Matthew, Mark, and Luke are all writing with a Jewish timeline. Day for Jews started at 6am. So, the third hour for them was 9am, and so on. However, John is writing from a different view. He is using the Roman time system, where the day begins at midnight (like our does). So for Jesus to be on trial at the sixth hour means he is on trial at 6am, which agrees with the other writers. It makes sense that John would use that time system since historically it has been proven likely that he authored his gospel at an old age while living in the town of Ephesus, with little or no population of Jews.
Once again, there are other discrepancies like this one that make sense when you allow for authors to write from different vantage points.
7. Historical Details
- Luke 18:35 As he drew near to Jericho, a blind man was sitting by the roadside begging.
- Mark 10:46 And they came to Jericho. And as he was leaving Jericho with his disciples and a great crowd, Bartimaeus, a blind beggar, the son of Timaeus, was sitting by the roadside.

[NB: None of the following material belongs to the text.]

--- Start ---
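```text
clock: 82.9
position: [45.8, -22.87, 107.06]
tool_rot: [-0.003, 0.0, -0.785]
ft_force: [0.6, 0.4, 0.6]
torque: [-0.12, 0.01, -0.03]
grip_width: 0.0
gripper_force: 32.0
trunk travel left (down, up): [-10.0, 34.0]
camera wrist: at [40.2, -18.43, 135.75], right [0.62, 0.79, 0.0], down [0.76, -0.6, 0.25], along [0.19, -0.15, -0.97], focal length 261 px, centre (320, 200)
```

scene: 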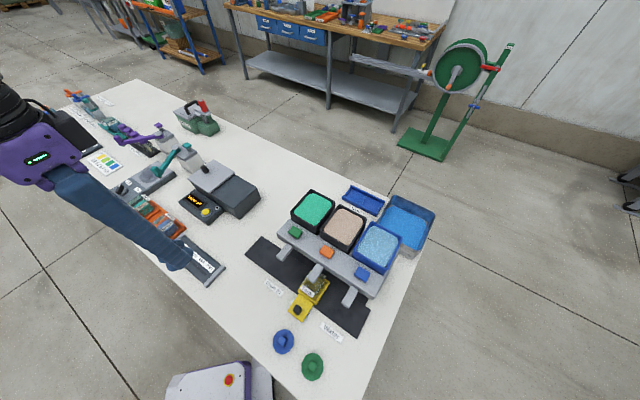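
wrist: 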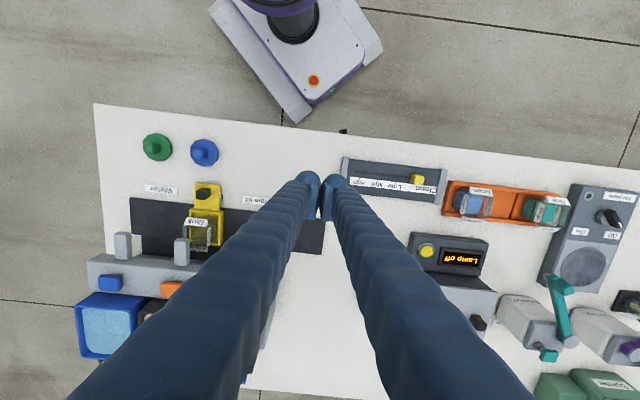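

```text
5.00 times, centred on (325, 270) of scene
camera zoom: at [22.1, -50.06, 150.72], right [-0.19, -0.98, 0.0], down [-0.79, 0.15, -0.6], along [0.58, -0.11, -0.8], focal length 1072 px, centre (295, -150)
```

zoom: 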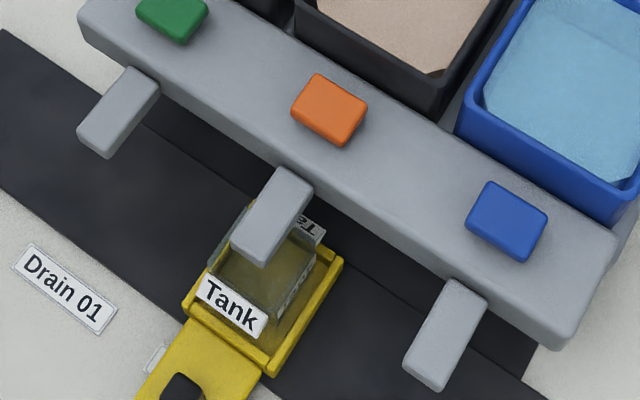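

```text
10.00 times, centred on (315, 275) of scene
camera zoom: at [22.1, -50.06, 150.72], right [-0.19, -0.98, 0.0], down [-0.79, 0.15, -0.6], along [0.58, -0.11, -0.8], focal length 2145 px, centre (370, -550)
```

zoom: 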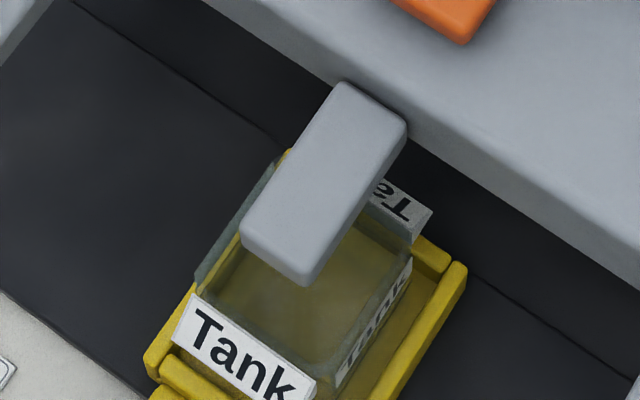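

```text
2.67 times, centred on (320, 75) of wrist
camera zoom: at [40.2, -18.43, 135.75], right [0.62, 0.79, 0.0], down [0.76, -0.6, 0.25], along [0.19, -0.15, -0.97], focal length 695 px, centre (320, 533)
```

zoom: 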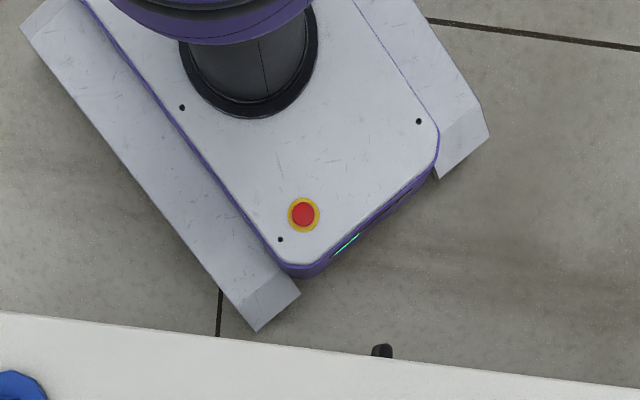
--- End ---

One says Jesus healed the blind man going in to Jericho, the other says it was when Jesus was leaving. Which is it? Archaeological digs have unearthed multiple sites for the city of Jericho. The current city of Jericho is not in the same location as ancient references. From the timelines that historians can determine, Jesus’ day was likely to have two functioning locations of the city, approximately 2 kms apart. This historical detail, lost for centuries, makes it possible that Jesus was passing from one site to the other when he healed the blind man. This does not seem all that crazy especially for me, as I live in a “twin city”, Sault Ste. Marie, Ontario which is paired across the St. Mary’s River with Sault Ste. Marie, Michigan.
Historical details such as these help the Bible come to life and make more sense.
In the end, it is difficult to find the exact explanations for every supposed contradiction in the Bible. But what these examples point out is that there is a lot more continuity than one might expect!